Capitaine Conan
Capitaine Conan by Bertrand Tavernier has endured the sort of distribution hell which is the fate of most foreign films, even the best, in this country—which is why I have only just got round to seeing it. But if you are lucky enough to be near where it is playing, do go and see it. It is the sort of film that the facile will inevitably call “anti-war” (all serious war films in their view must be anti-war), but it is much better than that. It is neither pro- nor anti-war but just true to something essential about it, and that is as much as we can hope for from any film on any subject.
Philippe Torreton plays the eponymous Conan, a warrior as opposed to a soldier, by his own definition. His friends Norbert (Samuel Le Bihan) and De Scève (Bernard Le Coq) are soldiers, but Conan heads a sort of proto-commando unit specializing in getting round behind enemy lines by stealth and doing their dirty work with grenades and knives. At one point he explains to Norbert that 3000 men like him won the war. Anyone can kill at a distance, but only a few learn to kill with the knife, eye to eye. It took all the millions of soldiers like Norbert to fight the war, but it took the few like himself to win it. The difference between the warrior and the soldier, he says, is the difference between the wolf (loup in French) and the Alsatian or German shepherd dog (chien-loup in French).

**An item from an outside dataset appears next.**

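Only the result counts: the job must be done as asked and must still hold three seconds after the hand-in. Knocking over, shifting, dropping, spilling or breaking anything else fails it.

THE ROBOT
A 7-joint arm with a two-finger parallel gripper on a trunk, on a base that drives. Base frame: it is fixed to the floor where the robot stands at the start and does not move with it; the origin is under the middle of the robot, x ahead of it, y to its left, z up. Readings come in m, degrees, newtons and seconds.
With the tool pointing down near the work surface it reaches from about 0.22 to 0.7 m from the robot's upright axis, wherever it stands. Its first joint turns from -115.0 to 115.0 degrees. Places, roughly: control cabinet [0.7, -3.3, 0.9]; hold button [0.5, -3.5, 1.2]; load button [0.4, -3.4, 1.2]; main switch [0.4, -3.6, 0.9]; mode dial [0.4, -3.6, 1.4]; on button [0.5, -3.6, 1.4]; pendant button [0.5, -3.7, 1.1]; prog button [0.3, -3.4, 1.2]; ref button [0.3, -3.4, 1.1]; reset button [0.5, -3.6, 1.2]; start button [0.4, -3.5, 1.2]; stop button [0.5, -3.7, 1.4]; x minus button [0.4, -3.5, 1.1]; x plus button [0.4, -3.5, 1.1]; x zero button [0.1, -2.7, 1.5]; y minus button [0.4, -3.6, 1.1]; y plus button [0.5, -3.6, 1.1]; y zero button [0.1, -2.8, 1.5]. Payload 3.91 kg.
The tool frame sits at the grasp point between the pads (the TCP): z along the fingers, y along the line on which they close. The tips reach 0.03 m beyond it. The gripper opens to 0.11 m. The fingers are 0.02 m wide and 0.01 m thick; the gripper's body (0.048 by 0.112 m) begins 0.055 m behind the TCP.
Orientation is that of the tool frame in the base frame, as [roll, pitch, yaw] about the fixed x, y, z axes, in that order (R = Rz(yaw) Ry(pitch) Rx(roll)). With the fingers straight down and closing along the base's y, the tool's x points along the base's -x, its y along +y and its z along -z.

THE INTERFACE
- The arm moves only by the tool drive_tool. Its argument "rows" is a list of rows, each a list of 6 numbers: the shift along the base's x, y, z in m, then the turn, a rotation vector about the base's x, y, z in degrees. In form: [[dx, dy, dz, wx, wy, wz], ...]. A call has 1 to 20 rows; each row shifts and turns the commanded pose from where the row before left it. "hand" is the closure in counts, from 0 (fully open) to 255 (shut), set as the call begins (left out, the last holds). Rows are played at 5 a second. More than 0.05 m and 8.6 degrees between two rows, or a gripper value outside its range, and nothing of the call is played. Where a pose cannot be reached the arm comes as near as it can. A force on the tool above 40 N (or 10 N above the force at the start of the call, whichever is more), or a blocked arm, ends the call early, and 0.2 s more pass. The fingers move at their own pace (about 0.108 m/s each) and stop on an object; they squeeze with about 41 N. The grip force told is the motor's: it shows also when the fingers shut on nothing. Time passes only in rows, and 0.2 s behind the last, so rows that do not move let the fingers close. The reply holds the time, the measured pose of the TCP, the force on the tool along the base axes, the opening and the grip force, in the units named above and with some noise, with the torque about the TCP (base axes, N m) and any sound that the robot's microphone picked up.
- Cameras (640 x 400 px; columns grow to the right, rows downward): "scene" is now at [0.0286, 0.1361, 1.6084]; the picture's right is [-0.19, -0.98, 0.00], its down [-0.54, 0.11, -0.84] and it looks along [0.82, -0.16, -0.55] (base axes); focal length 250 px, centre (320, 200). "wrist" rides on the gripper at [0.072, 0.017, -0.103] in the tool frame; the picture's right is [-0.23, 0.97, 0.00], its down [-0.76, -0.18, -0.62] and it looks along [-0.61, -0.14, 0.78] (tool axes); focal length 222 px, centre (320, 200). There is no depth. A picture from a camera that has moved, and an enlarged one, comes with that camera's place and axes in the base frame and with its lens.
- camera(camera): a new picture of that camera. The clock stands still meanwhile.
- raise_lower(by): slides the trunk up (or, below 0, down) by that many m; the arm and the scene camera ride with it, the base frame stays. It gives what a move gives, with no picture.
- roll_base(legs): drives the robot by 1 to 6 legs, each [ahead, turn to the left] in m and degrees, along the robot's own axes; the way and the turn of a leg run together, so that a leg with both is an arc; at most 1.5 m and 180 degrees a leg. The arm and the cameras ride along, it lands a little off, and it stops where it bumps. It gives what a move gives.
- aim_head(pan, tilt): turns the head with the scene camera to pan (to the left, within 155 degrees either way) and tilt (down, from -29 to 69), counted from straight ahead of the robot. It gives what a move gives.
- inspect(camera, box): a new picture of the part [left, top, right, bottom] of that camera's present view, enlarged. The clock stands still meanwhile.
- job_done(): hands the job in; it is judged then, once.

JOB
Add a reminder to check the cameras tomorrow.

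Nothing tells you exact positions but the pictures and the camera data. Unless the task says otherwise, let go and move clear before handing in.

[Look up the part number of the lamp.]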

Conan’s exploits take place in the Bulgarian campaign. The film presents us with a brilliant portrait of the confusion and the terror of battle. Also the idiocy of military bureaucracy. What should be a classic comic scene comes with the announcement of the armistice as the rag-tag troops stand on parade in the pouring rain while their commander reads out to them the proclamations of victory by Foch and other generals. As he reads, trying to keep the pages in order in the rain and the wind, the men break formation in twos and threes to hotfoot it to the other side of a woodpile to relieve themselves, as everybody has dysentery. In this scene we also see a harried looking officer saying to his men that he doesn’t expect them to work miracles, but does expect them to put their guts into it. “And don’t,” he pleads, “make me look stupid.” But instead of a reversion to a scene of battle, it turns out to be the bandmaster urging his men to play the “Marseillaise” a little less execrably than in fact they do.
There is then an interlude in Bucharest where the French veterans get into various sorts of trouble and both Norbert and Conan find themselves mixed up in the army’s makeshift legal system. Norbert, a literary man and a schoolmaster, is pressed into service as a prosecutor because of the backlog of courts martial. He hates doing this, especially because of the arbitrary way in which people are convicted of trivial offenses while the most guilty seem to go free. The professional soldiers cheerfully explain to him that there is so much criminality in the army that “for every innocent wrongly accused, there are 100,000 guilty who get away with it.”
The reason why begins to emerge when some of Conan’s men are accused of robbing a night-club cum brothel and killing a woman, and Conan the warrior who despises any mere legalism which threatens the soldierly bond between comrades, expects his friend to let them off. “You prefer your thugs; no law, no morality,” Norbert tells him. Conan does not deny it but instead says contemptuously: “Is that what you teach your students? To be a cop?” It becomes understandable how Conan considers himself and other warriors to be outside the law. The government taught them and encouraged them to be killers and praised and decorated them for it when they did it well. “Now any clown has rights,” he says, and they are expected to go back to being peaceable citizens. “Adapt?” he says “Ask a dog to adapt to salad.”
Among the legal matters that cross Norbert’s desk there is that of a young soldier condemned to death for desertion. There is a marvelous scene in which the boy’s mother, a handsome and charming aristocratic woman pleads for the life of her only son. Norbert is moved by her plea and he rather brilliantly appoints Conan to defend him. Conan gets seriously into the part and insists to De Scève, in whose unit the boy had been, that it was really his, De Scève’s, fault. “The medics weed out the unfit; you should have weeded out the cowards. Snuffing him for desertion is disgusting.” Both Conan and the boy are saved from what would otherwise doubtless have been dire legal consequences for them by the recall of the French Expeditionary Force back into the field to give battle to the Bolsheviks of the Red Army, just over the border in the newly founded Soviet Union—men who are said by De Scève to have nothing but hope.
How terrifying that is to the French who increasingly seem, like Conan himself, to have everything but hope! The “anti-war” scene comes at the end when, years later, Conan is dying of some unnamed illness, and his old friend Norbert, with whom he has fallen out of touch, comes to visit him. He is a shadow of his former self and haunted by his memories. “The best are inscribed on the war memorial,” he says; “the rest are swill.” He then tells him that if you get around, you will meet a few others of those famous 3000 who are said to have won the war. “They are like me,” he tells him grimly. “All of them.” But if, for the moment, we believe this to be true, why should Conan’s sacrifice, of something essential to humanity, be any less admirable than that of the men on the memorial?